Serializable Validation

Serializable validation is performed in two cases:

  • If the isolation level of the transaction is SERIALIZABLE or tables are accessed under SERIALIZABLE isolation.

  • If rows are inserted in a unique index, such as the index created for a PRIMARY KEY constraint. The system validates that no rows with the same key have been concurrently inserted.

The system validates that no phantom rows have been written to the database. The read operations performed by the transaction are evaluated to determine that no new rows were inserted in the scan ranges of these read operations.

Insertion of a key in a unique index includes an implicit read operation, to determine that the key is not a duplicate. Serializable validation for unique indexes ensures these indexes cannot have duplicates in case two transactions concurrently insert the same key.
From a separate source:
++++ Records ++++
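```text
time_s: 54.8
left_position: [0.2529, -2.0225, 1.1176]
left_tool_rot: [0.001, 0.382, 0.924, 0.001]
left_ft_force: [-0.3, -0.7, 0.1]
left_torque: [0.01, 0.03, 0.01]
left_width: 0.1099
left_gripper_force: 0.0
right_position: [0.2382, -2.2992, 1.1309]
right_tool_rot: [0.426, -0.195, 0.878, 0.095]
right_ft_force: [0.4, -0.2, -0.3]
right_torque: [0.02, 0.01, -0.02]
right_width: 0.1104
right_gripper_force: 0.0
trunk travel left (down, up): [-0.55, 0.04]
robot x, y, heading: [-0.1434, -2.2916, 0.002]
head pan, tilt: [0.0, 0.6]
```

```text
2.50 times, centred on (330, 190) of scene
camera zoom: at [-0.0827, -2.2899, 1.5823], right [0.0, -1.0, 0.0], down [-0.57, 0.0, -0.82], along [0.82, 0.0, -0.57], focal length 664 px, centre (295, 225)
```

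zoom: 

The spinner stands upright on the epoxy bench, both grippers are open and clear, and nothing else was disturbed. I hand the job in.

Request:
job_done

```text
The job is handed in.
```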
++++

If phantom rows are detected, the transaction fails to commit with error 41325 ("The current transaction failed to commit due to a serializable validation failure.").

Commit Processing

If validation succeeds and all transaction dependencies clear, the transaction enters the commit processing phase. During this phase the changes to durable tables are written to the log, and the log is written to disk, to ensure durability. Once the log record for the transaction has been written to disk, control is returned to the client.

All commit dependencies on this transaction are cleared, and all transactions that had been waiting for this transaction to commit can proceed.

Limitations

  • Cross-database transactions are not supported with memory-optimized tables. Every transaction that accesses memory-optimized tables cannot access more than one database, with the exception of read-write access to tempdb and read-only access to the system database master.

  • Distributed transactions are not supported with memory-optimized tables. Distributed transactions started with BEGIN DISTRIBUTED TRANSACTION cannot access memory-optimized tables.

  • Memory-optimized tables do not support locking. Explicit locks through locking hints (such as TABLOCK, XLOCK, ROWLOCK) are not supported with memory-optimized tables.